All experts, whether professionals or people who use services, are asked to provide a personal statement. This is to give the committee information about your views and experience of the condition or therapy in discussion. It also enables the committee to focus their questions and identify key issues, important to people who use services and carers, to discuss in the meeting.

Personal statements are produced using a template which we will email to you (statements are published on our website).

Coming to a committee meeting

In preparation for the meeting, consider the following:

  • The background and your experience of the condition and treatment in discussion.
  • The impact the condition has had on your life (your home life, social life and your ability to work).
  • Significant events, such as when treatment started and completed, the start of adverse or beneficial effects, and changes in quality of life. In the meeting, you should be factual and precise – for example, if you experienced pain, think about how severe it was and how long it lasted.
  • In your view, the benefits and downsides of the treatment or care NICE is considering. For instance, how it compares with other therapies you have had.
  • Any difference (if any) the treatment or care has made to you and any impact if the treatment or care was not available.
  • Whether you would like to request a closed (private) session to discuss any sensitive information. Please contact your adviser at the earliest opportunity if this would be helpful.

Read our hints and tips when preparing to be a patient expert (PDF) for more information on taking part in our work.

At the meeting

Committee meetings follow a relatively formal process and are open to public observers. There can be more than 40 people present. On average approximately 25 people are taking part.

If you are asked about personal or sensitive matters in the meeting which you do not want to discuss in public, you may ask the chair for discussion to take place in private.

Conflicts of interest

All people taking part are asked to make any declarations of interest. This is where everyone is asked to say if they have any personal or professional involvement with a company that might affect their objectivity. Unless you have received payments from, or own shares in, the company whose products are being discussed, or a company whose products are being used as a comparison, you can simply answer ‘none’.

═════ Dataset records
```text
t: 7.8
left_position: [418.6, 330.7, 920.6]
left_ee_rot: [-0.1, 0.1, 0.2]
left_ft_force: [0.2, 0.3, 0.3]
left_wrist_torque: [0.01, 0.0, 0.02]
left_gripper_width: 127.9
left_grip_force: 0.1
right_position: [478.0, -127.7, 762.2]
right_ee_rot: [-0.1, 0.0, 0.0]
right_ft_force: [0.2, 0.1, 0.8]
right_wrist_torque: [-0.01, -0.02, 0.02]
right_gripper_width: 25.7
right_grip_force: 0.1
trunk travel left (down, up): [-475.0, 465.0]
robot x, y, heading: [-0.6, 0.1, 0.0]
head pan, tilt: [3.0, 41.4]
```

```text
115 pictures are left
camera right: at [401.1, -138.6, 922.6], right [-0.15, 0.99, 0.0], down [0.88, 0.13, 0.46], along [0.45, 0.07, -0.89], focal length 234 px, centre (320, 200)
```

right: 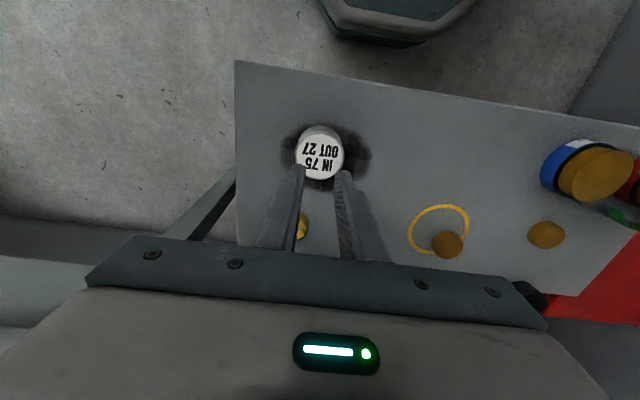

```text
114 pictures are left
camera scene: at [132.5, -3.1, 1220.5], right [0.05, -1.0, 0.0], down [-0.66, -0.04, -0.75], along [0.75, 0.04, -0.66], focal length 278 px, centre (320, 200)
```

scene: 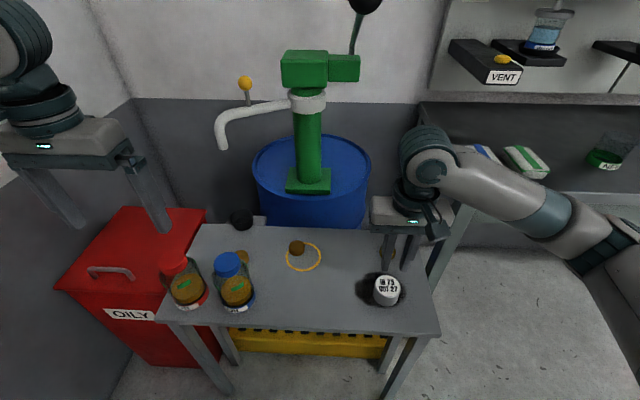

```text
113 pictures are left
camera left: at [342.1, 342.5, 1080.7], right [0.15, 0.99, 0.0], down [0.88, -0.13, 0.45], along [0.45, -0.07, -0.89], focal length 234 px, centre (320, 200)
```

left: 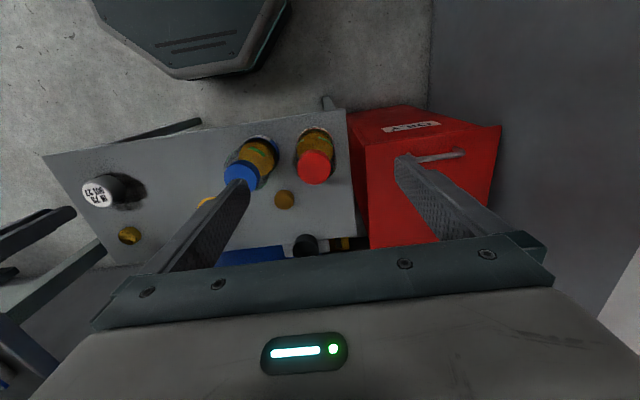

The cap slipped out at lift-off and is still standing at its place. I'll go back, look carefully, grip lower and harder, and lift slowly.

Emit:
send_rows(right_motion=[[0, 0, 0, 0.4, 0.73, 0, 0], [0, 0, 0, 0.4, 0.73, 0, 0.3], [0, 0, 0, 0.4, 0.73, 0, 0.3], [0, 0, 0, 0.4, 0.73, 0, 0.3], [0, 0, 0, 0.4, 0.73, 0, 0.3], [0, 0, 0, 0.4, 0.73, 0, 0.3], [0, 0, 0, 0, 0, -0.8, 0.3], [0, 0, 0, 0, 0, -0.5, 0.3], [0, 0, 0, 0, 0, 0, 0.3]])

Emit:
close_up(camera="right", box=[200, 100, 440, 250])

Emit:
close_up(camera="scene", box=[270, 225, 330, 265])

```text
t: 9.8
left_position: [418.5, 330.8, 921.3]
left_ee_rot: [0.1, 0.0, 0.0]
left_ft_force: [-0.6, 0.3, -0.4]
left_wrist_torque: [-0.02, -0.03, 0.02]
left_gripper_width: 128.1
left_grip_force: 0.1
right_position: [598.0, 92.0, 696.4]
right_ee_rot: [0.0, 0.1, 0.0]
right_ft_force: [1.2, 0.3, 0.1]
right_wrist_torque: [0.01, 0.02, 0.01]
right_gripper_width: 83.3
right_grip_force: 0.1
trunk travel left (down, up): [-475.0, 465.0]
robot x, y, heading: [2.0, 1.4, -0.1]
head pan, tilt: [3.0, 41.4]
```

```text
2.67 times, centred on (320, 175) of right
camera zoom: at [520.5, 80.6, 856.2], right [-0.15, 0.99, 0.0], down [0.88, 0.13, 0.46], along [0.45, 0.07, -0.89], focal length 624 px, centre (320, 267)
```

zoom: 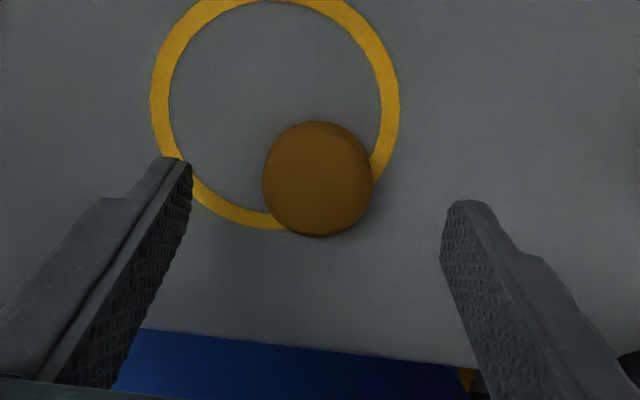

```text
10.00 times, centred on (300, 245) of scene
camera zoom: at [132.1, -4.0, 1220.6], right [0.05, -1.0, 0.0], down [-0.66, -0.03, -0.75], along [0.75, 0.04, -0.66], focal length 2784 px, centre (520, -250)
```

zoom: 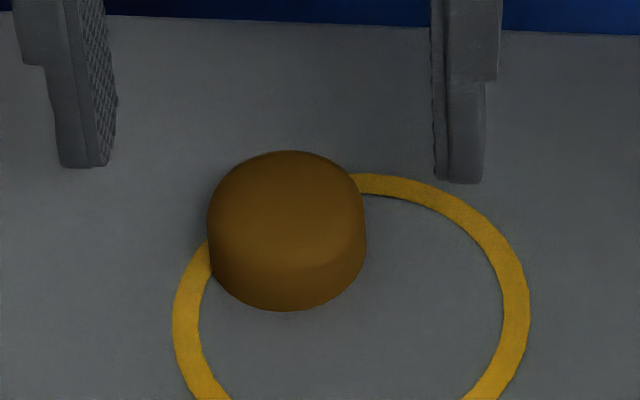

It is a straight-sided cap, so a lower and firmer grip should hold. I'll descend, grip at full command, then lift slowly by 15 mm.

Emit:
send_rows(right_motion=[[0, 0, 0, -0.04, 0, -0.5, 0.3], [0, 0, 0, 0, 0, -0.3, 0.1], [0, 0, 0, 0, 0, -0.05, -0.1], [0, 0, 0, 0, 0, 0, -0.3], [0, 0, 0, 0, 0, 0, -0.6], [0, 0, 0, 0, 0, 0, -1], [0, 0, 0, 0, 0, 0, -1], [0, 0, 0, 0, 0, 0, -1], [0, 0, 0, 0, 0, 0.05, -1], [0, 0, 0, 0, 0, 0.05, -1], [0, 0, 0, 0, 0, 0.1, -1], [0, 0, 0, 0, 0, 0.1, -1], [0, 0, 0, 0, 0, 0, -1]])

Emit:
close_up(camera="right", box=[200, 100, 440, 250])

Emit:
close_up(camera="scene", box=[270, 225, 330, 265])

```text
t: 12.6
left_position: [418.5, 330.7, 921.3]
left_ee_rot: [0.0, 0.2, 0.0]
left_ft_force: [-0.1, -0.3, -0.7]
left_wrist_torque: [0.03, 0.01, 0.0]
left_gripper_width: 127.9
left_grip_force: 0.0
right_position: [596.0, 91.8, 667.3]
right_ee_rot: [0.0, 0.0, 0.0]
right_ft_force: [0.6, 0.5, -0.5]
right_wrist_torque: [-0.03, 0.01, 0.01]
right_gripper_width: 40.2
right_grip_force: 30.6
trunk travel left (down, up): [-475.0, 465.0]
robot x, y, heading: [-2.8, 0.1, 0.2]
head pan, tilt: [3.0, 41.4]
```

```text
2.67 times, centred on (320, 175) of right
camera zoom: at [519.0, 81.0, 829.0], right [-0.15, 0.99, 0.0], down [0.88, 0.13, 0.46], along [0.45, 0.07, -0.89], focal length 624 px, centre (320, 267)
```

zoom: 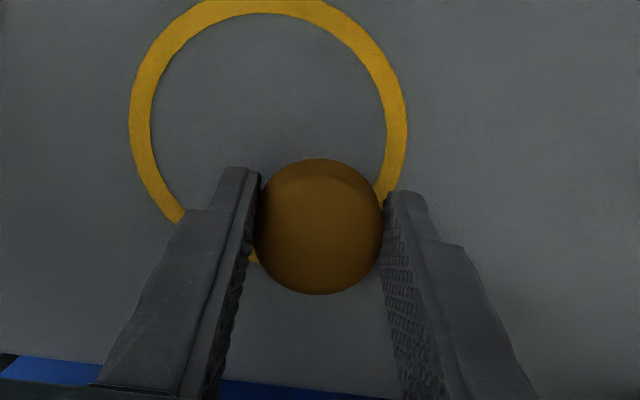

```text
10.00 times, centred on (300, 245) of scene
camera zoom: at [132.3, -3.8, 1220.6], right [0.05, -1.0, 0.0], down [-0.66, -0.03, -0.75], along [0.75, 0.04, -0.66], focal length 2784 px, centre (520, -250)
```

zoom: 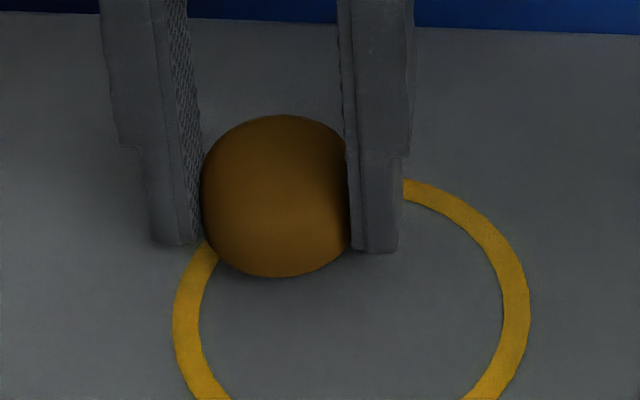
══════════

Questions you may be asked

There will be a summary of the main issues for discussion. The chair and committee members will seek clarification of the issues from the experts.

Questions will be directed at all the experts rather than at you individually, although it is likely that some of the questions will be put to you specifically. Questions will typically be about your experience of the condition and treatments.

You are encouraged to raise issues yourself to participate fully in the discussion.

When the chair is satisfied that they have asked all the relevant questions, you may be asked to make a closing comment. You do not have to make a closing statement if you do not want to. The statement is an opportunity to highlight any important points and to add any information you think has been missed.

What happens after the meeting?

After the meeting we will contact you to let you know next steps and the outcome of the discussion.

Some tips for the meeting

  • your primary role is to ensure the patient’s experience is explained so it can be taken into account
  • give a balanced view – evidence is most effective if you talk about both the good and the bad aspects
  • be proactive in answering questions and in raising issues that you think are important
  • if you have a comment or want to ask a question, make it clear by raising your arm
  • when speaking, switch your desk microphone on and talk into it, as it will help everybody hear what you're saying
  • even though an organisation has nominated you, you are at the meeting to give your views as an individual.